Telaneo · 2 months ago
It's not too bad after some (a lot of) adjustments, but I agree the problem is that the default is that notifications are on. I'm part of more than a dozen Discord servers, and only three of them have notifications enabled, and one of those are basically dead. If I joint a new one, the first thing I do is mute it, and then I'll maybe unmute it if I'm actually active in there (or if it's a large server, I'll unmute the specific channels I care about and mute everything else).

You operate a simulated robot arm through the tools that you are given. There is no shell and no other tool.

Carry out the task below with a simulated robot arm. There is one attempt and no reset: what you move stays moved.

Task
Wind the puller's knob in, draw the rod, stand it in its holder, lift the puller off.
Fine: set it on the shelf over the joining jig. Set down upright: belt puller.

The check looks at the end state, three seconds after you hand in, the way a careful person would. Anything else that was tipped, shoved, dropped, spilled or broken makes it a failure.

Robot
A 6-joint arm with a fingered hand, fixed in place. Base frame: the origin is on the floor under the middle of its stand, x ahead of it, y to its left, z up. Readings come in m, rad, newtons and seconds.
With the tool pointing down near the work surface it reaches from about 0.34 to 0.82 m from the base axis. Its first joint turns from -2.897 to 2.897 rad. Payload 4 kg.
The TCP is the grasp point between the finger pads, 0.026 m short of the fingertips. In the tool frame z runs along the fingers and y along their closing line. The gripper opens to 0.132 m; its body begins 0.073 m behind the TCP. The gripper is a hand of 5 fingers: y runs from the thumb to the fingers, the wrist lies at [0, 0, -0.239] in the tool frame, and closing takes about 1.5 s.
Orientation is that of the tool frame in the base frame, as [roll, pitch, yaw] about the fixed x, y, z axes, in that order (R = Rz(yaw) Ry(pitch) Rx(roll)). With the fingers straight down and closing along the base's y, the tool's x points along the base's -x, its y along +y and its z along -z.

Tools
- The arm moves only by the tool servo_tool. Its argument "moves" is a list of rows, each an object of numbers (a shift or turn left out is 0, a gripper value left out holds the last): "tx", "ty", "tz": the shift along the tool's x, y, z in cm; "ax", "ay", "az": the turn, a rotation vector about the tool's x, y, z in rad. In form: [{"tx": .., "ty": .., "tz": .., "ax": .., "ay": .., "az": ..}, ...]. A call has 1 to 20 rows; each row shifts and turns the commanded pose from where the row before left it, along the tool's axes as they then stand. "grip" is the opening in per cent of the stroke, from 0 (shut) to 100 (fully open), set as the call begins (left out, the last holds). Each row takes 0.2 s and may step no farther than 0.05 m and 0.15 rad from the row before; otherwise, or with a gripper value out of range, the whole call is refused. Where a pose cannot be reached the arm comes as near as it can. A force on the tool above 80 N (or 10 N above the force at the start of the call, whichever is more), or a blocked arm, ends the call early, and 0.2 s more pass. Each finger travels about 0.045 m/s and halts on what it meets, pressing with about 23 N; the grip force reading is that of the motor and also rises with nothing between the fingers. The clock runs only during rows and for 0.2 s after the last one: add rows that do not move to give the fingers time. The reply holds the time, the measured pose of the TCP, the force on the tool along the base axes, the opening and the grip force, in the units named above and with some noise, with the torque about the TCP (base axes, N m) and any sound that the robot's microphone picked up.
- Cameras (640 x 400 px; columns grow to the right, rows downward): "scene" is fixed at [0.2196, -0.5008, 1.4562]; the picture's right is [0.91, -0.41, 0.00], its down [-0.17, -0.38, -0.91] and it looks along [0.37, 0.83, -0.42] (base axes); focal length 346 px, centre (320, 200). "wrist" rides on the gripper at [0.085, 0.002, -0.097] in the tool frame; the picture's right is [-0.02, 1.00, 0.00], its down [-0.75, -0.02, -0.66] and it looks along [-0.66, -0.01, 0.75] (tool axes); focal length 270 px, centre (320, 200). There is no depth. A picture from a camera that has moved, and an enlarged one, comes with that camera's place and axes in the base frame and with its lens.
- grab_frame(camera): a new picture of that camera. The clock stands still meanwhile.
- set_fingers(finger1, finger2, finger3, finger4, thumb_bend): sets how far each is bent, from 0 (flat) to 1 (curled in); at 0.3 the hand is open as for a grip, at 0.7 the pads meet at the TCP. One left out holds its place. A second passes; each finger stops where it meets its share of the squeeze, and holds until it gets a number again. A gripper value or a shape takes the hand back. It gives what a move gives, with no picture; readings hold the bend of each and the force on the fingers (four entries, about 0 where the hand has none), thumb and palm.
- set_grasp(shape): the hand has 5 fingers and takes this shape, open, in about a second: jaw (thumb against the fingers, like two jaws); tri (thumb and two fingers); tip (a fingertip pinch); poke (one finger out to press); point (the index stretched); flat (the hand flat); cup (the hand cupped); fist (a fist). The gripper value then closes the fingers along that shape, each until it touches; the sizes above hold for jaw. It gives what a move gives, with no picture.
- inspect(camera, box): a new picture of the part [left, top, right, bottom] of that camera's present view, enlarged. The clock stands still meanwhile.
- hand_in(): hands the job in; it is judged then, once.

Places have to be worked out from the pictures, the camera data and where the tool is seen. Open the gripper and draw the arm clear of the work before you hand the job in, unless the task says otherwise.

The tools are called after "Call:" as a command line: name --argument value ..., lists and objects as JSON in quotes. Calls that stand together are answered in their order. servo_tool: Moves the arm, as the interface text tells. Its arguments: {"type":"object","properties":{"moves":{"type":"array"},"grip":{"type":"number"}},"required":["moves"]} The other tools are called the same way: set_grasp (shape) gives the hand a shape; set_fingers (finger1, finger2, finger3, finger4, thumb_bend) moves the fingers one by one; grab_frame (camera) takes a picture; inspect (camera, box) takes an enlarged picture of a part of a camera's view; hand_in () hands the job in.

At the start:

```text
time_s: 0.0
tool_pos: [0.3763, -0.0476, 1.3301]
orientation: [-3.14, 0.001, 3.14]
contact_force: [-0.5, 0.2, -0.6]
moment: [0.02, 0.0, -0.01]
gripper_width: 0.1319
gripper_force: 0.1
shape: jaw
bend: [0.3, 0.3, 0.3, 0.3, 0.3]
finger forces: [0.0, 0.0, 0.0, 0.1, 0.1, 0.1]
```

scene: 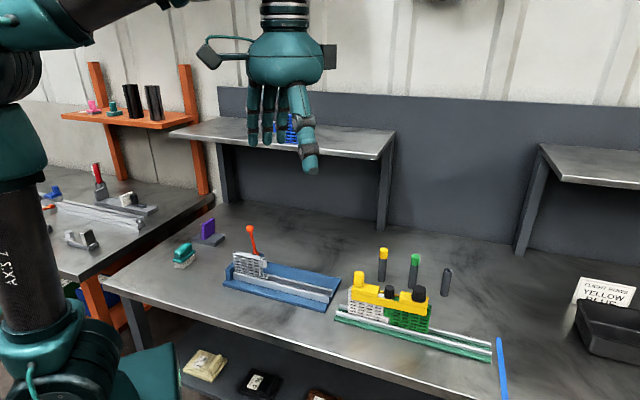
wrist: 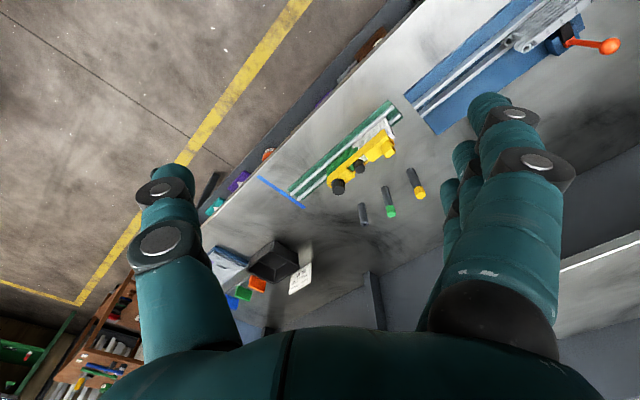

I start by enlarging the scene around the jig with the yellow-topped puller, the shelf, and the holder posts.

I have email notifications on, but I actually read the few newsletters I get, and I barely get any mail beyond that. Meanwhile, everybody else I see has 4000 unread emails and the vast majority are unread rubbish that they could have unsubscribed to 700 emails ago, or just never subscribed to to begin with, but I guess signing up for that shit is just the default now.

throwacct · 2 months ago
I go even further: I only use the website. If I want to add or modify something, I go to my profile and do it. I only used 2 social network apps, and they are mostly for news and to check on tech people I follow.
duxup · 2 months ago
My wife's phone, is just full of noise. Notifications, messages, email ... some folks just want to be in front of a fire hose of crap... I don't know why.
toomuchtodo · 2 months ago
Don’t do it. I get tons of work opportunity outreach on LI. Maybe you don’t, but it doesn’t hurt to put your shingle out.
daymanstep · 2 months ago
100% this.

People need to read "The Strength Of Weak Ties" before advocating extremely damaging courses of action such as deleting LinkedIn.

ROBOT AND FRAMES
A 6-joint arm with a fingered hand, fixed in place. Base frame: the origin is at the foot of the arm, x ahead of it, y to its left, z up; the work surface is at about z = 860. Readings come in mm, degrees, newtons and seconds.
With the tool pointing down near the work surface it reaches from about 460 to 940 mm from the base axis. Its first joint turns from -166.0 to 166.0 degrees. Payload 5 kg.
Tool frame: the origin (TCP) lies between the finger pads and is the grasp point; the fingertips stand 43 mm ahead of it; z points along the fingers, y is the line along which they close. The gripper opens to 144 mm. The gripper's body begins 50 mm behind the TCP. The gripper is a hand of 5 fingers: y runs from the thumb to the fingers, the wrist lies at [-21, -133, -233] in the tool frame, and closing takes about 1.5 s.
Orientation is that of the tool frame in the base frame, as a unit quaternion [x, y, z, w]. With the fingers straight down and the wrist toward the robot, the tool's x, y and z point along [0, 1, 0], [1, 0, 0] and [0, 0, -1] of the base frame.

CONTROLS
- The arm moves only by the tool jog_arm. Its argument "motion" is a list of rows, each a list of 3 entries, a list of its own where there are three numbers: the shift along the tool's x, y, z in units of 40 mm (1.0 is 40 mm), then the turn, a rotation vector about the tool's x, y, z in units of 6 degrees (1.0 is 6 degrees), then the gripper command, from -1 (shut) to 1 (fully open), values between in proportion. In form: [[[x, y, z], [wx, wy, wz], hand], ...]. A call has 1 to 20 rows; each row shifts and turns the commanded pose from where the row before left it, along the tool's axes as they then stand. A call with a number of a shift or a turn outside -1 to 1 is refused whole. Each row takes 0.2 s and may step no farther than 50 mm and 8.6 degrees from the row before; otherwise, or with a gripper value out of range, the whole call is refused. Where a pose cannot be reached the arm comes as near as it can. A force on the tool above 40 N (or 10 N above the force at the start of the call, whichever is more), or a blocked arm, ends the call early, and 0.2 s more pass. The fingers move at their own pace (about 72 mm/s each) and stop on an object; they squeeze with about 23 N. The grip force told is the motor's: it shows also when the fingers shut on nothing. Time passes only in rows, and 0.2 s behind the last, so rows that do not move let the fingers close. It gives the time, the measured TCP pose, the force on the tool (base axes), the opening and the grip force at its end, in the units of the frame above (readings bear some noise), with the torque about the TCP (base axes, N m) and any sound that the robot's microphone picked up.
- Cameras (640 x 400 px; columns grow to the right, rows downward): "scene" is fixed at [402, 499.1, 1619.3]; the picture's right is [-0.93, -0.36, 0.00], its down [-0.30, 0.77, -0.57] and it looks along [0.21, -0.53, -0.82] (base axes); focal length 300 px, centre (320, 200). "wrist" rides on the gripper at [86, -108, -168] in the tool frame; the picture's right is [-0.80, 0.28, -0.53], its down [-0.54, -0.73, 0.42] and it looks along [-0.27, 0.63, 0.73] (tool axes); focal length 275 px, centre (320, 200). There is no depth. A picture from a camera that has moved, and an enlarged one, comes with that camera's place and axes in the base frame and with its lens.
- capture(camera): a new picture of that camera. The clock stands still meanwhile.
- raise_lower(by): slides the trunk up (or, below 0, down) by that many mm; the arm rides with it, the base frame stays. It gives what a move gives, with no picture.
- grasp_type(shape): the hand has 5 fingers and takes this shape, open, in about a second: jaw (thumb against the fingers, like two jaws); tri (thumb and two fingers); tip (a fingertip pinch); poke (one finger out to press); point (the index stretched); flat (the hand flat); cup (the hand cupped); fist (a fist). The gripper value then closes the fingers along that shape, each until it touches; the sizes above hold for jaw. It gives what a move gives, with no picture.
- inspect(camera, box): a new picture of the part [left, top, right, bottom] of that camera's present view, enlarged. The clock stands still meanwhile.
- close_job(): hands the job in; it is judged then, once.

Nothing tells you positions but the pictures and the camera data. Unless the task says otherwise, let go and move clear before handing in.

Humans are social animals and we cannot survive without a social network. Yet many in the West seem to ignore this obvious fact. It is baffling.

After so many years, I can't help but wonder if it's deliberate malice.

duxup · 2 months ago
Is LinkedIn a "social network" beyond the technical term for a site like that?

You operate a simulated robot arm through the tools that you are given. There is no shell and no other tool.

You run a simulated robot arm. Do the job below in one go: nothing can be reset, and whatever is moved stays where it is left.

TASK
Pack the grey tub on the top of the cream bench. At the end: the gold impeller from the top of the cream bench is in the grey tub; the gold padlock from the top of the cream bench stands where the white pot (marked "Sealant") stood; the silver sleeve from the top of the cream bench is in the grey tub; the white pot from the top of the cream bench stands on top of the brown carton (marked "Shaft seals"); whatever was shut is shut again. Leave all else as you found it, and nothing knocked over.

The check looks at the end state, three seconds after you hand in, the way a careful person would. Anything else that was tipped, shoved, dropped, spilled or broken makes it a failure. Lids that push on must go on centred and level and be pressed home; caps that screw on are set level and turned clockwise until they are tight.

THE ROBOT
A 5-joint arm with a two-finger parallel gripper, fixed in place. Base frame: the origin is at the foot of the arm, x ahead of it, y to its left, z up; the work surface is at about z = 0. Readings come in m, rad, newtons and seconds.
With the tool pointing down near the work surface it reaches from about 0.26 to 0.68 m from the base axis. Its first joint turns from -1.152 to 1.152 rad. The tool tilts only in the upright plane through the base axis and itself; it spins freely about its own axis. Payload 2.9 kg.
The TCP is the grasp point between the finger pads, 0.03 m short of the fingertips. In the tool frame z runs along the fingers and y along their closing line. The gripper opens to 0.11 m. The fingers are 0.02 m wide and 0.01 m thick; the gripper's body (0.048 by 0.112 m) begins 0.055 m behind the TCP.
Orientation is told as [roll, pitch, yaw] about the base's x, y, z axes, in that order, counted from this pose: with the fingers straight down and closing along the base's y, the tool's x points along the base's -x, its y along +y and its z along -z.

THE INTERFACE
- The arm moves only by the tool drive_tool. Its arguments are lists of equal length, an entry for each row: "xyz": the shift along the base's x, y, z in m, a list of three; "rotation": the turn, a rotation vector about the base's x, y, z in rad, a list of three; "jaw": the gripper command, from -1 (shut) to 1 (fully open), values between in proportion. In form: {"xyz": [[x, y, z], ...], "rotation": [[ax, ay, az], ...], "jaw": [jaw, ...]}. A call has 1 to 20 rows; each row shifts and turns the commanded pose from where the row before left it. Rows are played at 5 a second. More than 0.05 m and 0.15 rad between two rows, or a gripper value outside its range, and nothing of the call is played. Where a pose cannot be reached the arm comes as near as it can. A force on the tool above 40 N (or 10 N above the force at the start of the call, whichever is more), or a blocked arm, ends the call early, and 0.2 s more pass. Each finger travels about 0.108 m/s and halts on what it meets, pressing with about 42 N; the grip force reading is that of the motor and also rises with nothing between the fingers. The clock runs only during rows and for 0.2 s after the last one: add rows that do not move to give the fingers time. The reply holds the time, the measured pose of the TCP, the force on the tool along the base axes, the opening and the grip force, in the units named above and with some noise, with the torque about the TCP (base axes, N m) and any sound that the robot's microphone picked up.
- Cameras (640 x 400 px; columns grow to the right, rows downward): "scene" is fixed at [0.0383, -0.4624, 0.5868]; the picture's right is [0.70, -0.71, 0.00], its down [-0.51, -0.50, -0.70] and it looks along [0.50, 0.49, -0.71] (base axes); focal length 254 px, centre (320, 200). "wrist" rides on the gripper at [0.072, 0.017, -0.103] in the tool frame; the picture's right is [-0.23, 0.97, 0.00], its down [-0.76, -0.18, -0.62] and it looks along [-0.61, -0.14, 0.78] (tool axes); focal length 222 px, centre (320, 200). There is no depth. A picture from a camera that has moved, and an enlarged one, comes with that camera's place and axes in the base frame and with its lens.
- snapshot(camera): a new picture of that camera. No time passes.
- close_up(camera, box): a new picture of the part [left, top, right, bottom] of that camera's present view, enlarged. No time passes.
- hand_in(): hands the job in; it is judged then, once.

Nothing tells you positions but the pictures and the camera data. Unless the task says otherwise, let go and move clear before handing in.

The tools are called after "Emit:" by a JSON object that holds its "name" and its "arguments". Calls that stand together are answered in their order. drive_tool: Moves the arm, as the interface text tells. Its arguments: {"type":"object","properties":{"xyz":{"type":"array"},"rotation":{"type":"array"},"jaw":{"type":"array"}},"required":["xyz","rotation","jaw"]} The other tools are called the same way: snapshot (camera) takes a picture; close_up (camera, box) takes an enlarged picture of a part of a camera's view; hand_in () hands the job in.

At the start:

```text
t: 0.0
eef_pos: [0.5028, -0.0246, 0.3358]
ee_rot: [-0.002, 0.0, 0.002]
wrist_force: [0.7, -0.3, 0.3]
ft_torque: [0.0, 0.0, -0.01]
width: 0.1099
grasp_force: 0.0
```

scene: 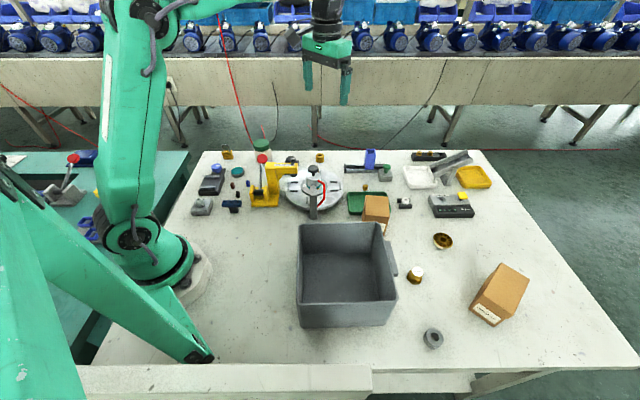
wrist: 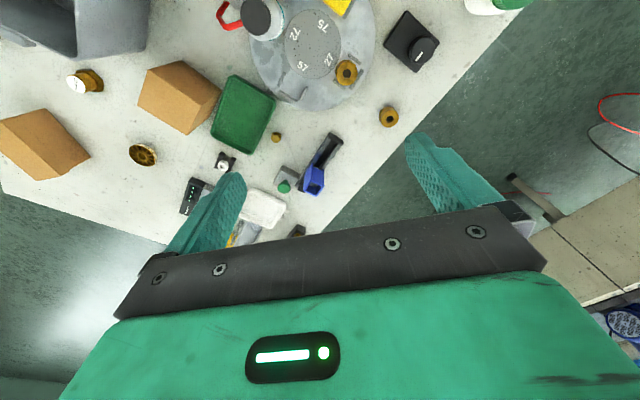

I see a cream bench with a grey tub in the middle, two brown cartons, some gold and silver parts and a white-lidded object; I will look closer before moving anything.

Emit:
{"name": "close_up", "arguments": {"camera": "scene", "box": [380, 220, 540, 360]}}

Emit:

I find I get zero social interaction that I would associate with humans being social animals from LinkedIn. Are you seeing genuine connections with people on there?

angoragoats · 2 months ago
LinkedIn is not a social network, it’s a vehicle for spam, grifting, self-promotion and other useless garbage. I deleted my account years ago and I wish I had done it sooner.
matusp · 2 months ago
My current job cold contacted me via LinkedIn. I use LI minimally, basically only to establish connections with my network, and it already gave me huge value back.
duxup · 2 months ago
Are your skills particularly unique / unusual resume?

I could imagine that working.

For most people though I expect they're just one of many and odds of spam / scam contacts greatly outweigh legit communication.

matusp · 2 months ago
My skills are alright, nothing too crazy. I've had messages that were more spammy/scammy, but the volume was not crazy high, they were usually fairly obvious, and I resolved by simply ignoring them. I would say that the random chance of getting an interesting job offer, however small, is probably worth it for most professionals.

However, one thing I haven't mentioned is that I am based in Europe. My small sample size of people reaching out to me is showing that US contacts are usually less serious (e.g. ghosting). Maybe the US experience is so much worse overall due to this?

duxup · 2 months ago
I'm only on there to once every few years look up old work friends / where they are ... or when I'm job hunting.

Otherwise app deleted, I'm not on there.

Pretty easy to do.

I find it soul crushing even when I do look, so many generic yay company posts full of BS, my feed is hell and I don't want to bother fixing it.

thiht · 2 months ago
LinkedIn has been high value to me. You just need to ignore the whole social feed, games, and garbage notifications. Use it as a resume platform and let recruiters / founders reach out to you. I’ve had great job offers in the last few years with basically zero time investment. 3 years ago I +50%’d my salary and went full remote on my tech stack of choice just thanks to LinkedIn. And I absolutely suck at networking and invest no time in it at all.
neonmagenta · 2 months ago
It wouldn't be as bad if everyone wasn't trying to turn into a business microinfluencer with constantly upbeat posts not really adding anything of value and "What I messy divorce taught me about B2B synergy"
ebbi · 2 months ago
The sad thing is, this kind of stuff was encouraged in the previous company that I worked for when I got promoted to a certain level. 'Be a thought leader', 'represent the company and influence the industry' was the standard directives the leadership team were given.

On one hand, it's funny to see the ones that made the company their whole identity, only to then leave for a competitor and make the new place their identity.

On the other hand , it's sad that a lot of people that are hiring (in my line of work at least), are impressed by these crappy posts and the people posting it tend to get more exposure and get hired quicker.